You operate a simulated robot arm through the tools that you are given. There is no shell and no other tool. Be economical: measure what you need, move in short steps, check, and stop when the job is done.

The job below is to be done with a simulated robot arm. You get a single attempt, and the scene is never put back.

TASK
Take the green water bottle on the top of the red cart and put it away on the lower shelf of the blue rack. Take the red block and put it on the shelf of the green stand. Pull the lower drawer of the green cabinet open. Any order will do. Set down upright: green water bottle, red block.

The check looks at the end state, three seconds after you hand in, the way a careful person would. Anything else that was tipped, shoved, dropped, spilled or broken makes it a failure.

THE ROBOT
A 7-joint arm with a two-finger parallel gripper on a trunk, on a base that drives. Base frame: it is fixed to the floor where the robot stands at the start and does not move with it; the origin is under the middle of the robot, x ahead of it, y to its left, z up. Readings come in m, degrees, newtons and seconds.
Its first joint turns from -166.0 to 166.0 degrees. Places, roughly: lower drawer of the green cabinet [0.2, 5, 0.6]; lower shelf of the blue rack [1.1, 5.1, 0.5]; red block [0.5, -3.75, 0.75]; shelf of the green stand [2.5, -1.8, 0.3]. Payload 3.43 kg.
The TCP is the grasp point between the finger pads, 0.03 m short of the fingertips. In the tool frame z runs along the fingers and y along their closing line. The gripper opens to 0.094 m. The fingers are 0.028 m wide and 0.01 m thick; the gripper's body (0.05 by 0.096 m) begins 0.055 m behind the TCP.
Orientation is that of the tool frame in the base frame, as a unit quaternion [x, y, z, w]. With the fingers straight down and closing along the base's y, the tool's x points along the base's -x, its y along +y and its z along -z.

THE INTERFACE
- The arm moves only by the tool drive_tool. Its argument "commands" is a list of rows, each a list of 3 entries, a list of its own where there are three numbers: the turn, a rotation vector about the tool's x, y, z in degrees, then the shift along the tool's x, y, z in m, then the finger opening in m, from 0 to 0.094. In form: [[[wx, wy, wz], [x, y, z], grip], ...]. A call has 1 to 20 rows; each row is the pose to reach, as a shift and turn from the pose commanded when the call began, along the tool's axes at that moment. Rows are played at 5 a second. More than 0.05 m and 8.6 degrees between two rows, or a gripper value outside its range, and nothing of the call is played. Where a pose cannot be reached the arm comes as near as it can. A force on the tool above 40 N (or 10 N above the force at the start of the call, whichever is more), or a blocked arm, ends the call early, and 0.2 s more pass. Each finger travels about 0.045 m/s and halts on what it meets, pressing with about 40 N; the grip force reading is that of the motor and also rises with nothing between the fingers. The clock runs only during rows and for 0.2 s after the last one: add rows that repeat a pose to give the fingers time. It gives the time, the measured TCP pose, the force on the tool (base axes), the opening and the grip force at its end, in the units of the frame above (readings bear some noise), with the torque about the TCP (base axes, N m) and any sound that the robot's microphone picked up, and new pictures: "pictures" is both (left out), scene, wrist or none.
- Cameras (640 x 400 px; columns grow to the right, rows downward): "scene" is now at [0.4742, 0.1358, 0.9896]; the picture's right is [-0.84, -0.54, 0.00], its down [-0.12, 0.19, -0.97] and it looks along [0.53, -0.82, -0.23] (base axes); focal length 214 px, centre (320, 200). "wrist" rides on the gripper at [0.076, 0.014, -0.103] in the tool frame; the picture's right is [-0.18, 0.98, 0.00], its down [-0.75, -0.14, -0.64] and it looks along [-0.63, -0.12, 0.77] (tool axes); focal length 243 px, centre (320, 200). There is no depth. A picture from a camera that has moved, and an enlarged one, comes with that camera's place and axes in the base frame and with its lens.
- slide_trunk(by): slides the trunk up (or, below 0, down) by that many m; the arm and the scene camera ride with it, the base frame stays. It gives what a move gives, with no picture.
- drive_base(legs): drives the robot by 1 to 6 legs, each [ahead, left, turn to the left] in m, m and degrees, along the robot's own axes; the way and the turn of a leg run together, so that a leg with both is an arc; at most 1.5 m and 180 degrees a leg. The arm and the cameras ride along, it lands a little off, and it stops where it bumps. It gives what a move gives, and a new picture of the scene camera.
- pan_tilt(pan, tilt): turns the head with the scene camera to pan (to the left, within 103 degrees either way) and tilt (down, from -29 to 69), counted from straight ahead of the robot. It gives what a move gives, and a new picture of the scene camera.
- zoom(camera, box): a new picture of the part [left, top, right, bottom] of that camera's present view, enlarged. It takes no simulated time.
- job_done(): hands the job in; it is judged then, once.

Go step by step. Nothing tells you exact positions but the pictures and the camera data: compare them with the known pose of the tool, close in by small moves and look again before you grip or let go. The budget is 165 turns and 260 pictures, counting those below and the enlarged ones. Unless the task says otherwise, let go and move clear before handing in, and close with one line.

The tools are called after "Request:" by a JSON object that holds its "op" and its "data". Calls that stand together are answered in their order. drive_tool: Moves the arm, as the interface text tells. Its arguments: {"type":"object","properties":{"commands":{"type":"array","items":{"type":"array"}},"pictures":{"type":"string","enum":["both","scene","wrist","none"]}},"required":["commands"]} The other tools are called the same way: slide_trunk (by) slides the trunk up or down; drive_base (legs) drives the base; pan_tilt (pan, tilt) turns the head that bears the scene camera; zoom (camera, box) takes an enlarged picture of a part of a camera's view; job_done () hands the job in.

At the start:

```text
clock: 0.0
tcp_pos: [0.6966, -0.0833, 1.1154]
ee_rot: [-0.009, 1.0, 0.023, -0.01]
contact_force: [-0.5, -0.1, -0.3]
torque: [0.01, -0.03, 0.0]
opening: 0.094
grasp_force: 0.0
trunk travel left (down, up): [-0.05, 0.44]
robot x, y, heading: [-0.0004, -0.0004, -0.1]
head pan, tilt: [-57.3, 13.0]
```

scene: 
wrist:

::::

__Problem details__:
Go back to the listing above and please repeat it exactly. The answer is a JSON array that holds each line as a string and skips blank lines.

__Answer to this task__:
[
  "You operate a simulated robot arm through the tools that you are given. There is no shell and no other tool. Be economical: measure what you need, move in short steps, check, and stop when the job is done.",
  "The job below is to be done with a simulated robot arm. You get a single attempt, and the scene is never put back.",
  "TASK",
  "Take the green water bottle on the top of the red cart and put it away on the lower shelf of the blue rack. Take the red block and put it on the shelf of the green stand. Pull the lower drawer of the green cabinet open. Any order will do. Set down upright: green water bottle, red block.",
  "The check looks at the end state, three seconds after you hand in, the way a careful person would. Anything else that was tipped, shoved, dropped, spilled or broken makes it a failure.",
  "THE ROBOT",
  "A 7-joint arm with a two-finger parallel gripper on a trunk, on a base that drives. Base frame: it is fixed to the floor where the robot stands at the start and does not move with it; the origin is under the middle of the robot, x ahead of it, y to its left, z up. Readings come in m, degrees, newtons and seconds.",
  "Its first joint turns from -166.0 to 166.0 degrees. Places, roughly: lower drawer of the green cabinet [0.2, 5, 0.6]; lower shelf of the blue rack [1.1, 5.1, 0.5]; red block [0.5, -3.75, 0.75]; shelf of the green stand [2.5, -1.8, 0.3]. Payload 3.43 kg.",
  "The TCP is the grasp point between the finger pads, 0.03 m short of the fingertips. In the tool frame z runs along the fingers and y along their closing line. The gripper opens to 0.094 m. The fingers are 0.028 m wide and 0.01 m thick; the gripper's body (0.05 by 0.096 m) begins 0.055 m behind the TCP.",
  "Orientation is that of the tool frame in the base frame, as a unit quaternion [x, y, z, w]. With the fingers straight down and closing along the base's y, the tool's x points along the base's -x, its y along +y and its z along -z.",
  "THE INTERFACE",
  "- The arm moves only by the tool drive_tool. Its argument \"commands\" is a list of rows, each a list of 3 entries, a list of its own where there are three numbers: the turn, a rotation vector about the tool's x, y, z in degrees, then the shift along the tool's x, y, z in m, then the finger opening in m, from 0 to 0.094. In form: [[[wx, wy, wz], [x, y, z], grip], ...]. A call has 1 to 20 rows; each row is the pose to reach, as a shift and turn from the pose commanded when the call began, along the tool's axes at that moment. Rows are played at 5 a second. More than 0.05 m and 8.6 degrees between two rows, or a gripper value outside its range, and nothing of the call is played. Where a pose cannot be reached the arm comes as near as it can. A force on the tool above 40 N (or 10 N above the force at the start of the call, whichever is more), or a blocked arm, ends the call early, and 0.2 s more pass. Each finger travels about 0.045 m/s and halts on what it meets, pressing with about 40 N; the grip force reading is that of the motor and also rises with nothing between the fingers. The clock runs only during rows and for 0.2 s after the last one: add rows that repeat a pose to give the fingers time. It gives the time, the measured TCP pose, the force on the tool (base axes), the opening and the grip force at its end, in the units of the frame above (readings bear some noise), with the torque about the TCP (base axes, N m) and any sound that the robot's microphone picked up, and new pictures: \"pictures\" is both (left out), scene, wrist or none.",
  "- Cameras (640 x 400 px; columns grow to the right, rows downward): \"scene\" is now at [0.4742, 0.1358, 0.9896]; the picture's right is [-0.84, -0.54, 0.00], its down [-0.12, 0.19, -0.97] and it looks along [0.53, -0.82, -0.23] (base axes); focal length 214 px, centre (320, 200). \"wrist\" rides on the gripper at [0.076, 0.014, -0.103] in the tool frame; the picture's right is [-0.18, 0.98, 0.00], its down [-0.75, -0.14, -0.64] and it looks along [-0.63, -0.12, 0.77] (tool axes); focal length 243 px, centre (320, 200). There is no depth. A picture from a camera that has moved, and an enlarged one, comes with that camera's place and axes in the base frame and with its lens.",
  "- slide_trunk(by): slides the trunk up (or, below 0, down) by that many m; the arm and the scene camera ride with it, the base frame stays. It gives what a move gives, with no picture.",
  "- drive_base(legs): drives the robot by 1 to 6 legs, each [ahead, left, turn to the left] in m, m and degrees, along the robot's own axes; the way and the turn of a leg run together, so that a leg with both is an arc; at most 1.5 m and 180 degrees a leg. The arm and the cameras ride along, it lands a little off, and it stops where it bumps. It gives what a move gives, and a new picture of the scene camera.",
  "- pan_tilt(pan, tilt): turns the head with the scene camera to pan (to the left, within 103 degrees either way) and tilt (down, from -29 to 69), counted from straight ahead of the robot. It gives what a move gives, and a new picture of the scene camera.",
  "- zoom(camera, box): a new picture of the part [left, top, right, bottom] of that camera's present view, enlarged. It takes no simulated time.",
  "- job_done(): hands the job in; it is judged then, once.",
  "Go step by step. Nothing tells you exact positions but the pictures and the camera data: compare them with the known pose of the tool, close in by small moves and look again before you grip or let go. The budget is 165 turns and 260 pictures, counting those below and the enlarged ones. Unless the task says otherwise, let go and move clear before handing in, and close with one line.",
  "The tools are called after \"Request:\" by a JSON object that holds its \"op\" and its \"data\". Calls that stand together are answered in their order. drive_tool: Moves the arm, as the interface text tells. Its arguments: {\"type\":\"object\",\"properties\":{\"commands\":{\"type\":\"array\",\"items\":{\"type\":\"array\"}},\"pictures\":{\"type\":\"string\",\"enum\":[\"both\",\"scene\",\"wrist\",\"none\"]}},\"required\":[\"commands\"]} The other tools are called the same way: slide_trunk (by) slides the trunk up or down; drive_base (legs) drives the base; pan_tilt (pan, tilt) turns the head that bears the scene camera; zoom (camera, box) takes an enlarged picture of a part of a camera's view; job_done () hands the job in.",
  "At the start:",
  "```text",
  "clock: 0.0",
  "tcp_pos: [0.6966, -0.0833, 1.1154]",
  "ee_rot: [-0.009, 1.0, 0.023, -0.01]",
  "contact_force: [-0.5, -0.1, -0.3]",
  "torque: [0.01, -0.03, 0.0]",
  "opening: 0.094",
  "grasp_force: 0.0",
  "trunk travel left (down, up): [-0.05, 0.44]",
  "robot x, y, heading: [-0.0004, -0.0004, -0.1]",
  "head pan, tilt: [-57.3, 13.0]",
  "```",
  "scene: ",
  "wrist:"
]